The more he associates with them the tougher he becomes, yet he never quite loses his core self, never succumbs to the almost evil and definitely menacing natures of the other, wilder boys. His outside hardens, but inside he’s the frightened little boy who needs his mother. It’s a massive internal struggle, a necessary rite of passage from childhood through to the loss of innocence.

Agostino is tortured and unhappy, restless and alone. No matter where he goes, he feels out of place. At 13 he’s a child, yet not, at  the same time. Alberto Moravia writes with great immediacy and passion, earning the empathy of the reader. One cannot help but feel for Agostino in his plight.


“Who knows if by walking straight ahead, along the sea, on the soft white sand, he wouldn’t reach a land where none of these awful things existed.

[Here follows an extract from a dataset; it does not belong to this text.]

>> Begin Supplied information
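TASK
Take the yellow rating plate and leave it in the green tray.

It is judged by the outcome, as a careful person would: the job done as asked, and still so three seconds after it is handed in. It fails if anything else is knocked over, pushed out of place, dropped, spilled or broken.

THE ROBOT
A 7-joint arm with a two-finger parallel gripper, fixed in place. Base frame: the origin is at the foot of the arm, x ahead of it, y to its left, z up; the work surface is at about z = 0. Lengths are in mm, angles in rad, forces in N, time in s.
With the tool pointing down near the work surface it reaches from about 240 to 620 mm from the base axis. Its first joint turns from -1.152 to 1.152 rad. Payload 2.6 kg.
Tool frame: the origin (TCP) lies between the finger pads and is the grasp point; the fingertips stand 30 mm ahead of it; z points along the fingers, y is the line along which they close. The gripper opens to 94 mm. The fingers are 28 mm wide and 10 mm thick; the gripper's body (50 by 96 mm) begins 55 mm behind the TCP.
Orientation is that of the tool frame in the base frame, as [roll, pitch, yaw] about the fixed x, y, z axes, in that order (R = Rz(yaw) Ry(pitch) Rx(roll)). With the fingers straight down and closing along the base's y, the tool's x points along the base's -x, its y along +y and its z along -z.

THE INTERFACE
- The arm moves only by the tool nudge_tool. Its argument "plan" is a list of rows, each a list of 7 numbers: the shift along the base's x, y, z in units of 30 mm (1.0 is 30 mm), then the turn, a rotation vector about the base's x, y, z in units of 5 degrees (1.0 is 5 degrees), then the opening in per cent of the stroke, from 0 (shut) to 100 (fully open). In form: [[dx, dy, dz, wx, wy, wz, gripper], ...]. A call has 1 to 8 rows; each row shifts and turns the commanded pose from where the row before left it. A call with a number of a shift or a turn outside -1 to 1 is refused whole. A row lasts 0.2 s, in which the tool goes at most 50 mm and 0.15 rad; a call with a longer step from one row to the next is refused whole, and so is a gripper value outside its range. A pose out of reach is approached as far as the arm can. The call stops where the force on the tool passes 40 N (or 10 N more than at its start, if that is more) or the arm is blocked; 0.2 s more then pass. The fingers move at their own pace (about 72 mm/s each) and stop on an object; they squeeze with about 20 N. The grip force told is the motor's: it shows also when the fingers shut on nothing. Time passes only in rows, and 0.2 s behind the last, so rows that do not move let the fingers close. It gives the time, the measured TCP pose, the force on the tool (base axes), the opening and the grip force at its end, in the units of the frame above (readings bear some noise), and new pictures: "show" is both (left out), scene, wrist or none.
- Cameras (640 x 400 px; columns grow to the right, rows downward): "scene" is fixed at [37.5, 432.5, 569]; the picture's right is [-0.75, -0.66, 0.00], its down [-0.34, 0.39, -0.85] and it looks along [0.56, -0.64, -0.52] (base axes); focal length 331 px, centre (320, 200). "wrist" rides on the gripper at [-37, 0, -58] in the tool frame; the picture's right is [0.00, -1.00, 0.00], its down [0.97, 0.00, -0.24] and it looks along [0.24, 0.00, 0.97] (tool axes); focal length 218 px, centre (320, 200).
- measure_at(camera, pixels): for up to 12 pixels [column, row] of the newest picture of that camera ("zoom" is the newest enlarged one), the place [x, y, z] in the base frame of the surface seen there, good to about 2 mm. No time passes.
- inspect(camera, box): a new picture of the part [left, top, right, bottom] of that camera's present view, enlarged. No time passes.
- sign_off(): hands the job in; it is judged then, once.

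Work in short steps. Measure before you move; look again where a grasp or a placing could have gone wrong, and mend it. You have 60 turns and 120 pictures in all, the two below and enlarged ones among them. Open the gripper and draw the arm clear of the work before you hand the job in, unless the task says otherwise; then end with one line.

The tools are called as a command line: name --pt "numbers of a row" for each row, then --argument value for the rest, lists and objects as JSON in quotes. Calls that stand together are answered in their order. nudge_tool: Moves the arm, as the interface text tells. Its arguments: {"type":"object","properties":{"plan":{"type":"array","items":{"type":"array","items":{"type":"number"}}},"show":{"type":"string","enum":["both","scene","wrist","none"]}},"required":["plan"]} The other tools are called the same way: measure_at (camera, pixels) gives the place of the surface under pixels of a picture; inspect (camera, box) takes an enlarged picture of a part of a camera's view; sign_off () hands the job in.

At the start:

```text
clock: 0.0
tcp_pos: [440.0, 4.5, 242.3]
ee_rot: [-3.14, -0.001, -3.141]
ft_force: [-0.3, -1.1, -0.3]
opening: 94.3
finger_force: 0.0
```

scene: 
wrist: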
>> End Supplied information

A land where he would be welcomed as his heart desired and be able to forget everything he had learned, and then relearn it without shame or offense, in the sweet and natural way that had to exist … “


It is, as I wrote earlier, a discomfiting book.  I couldn’t help sometimes finding it so, no doubt because I’m the mother of two boys. While not a prude, there are some things I’d rather not think about, and this novel manages to hit a spot I’d prefer to leave be.  Knowing and accepting your children experience such awakenings is one thing, being hit in the face with it is quite another.

I don’t want to give the impression this is a graphically sexual book. It is not that. It addresses the issues without flinching, but things are kept at arm’s length. There are no inappropriately sexual scenes, no graphic nudity or incestuous innuendos. Not at all. What I see in it that provokes distaste lies solely in me, not in the book. Perhaps it’s a puritanical streak, I don’t know. It just is.

Agostino is beautifully written, and clearly shows what a brilliant writer Moravia was.  I’d read more of his books, no hesitation, and NYRB has published both his novels Boredom and Contempt.

Next time I’m at Half Price Books who knows? Maybe I’ll pick them up.

And two or three other NYRB titles… Just maybe.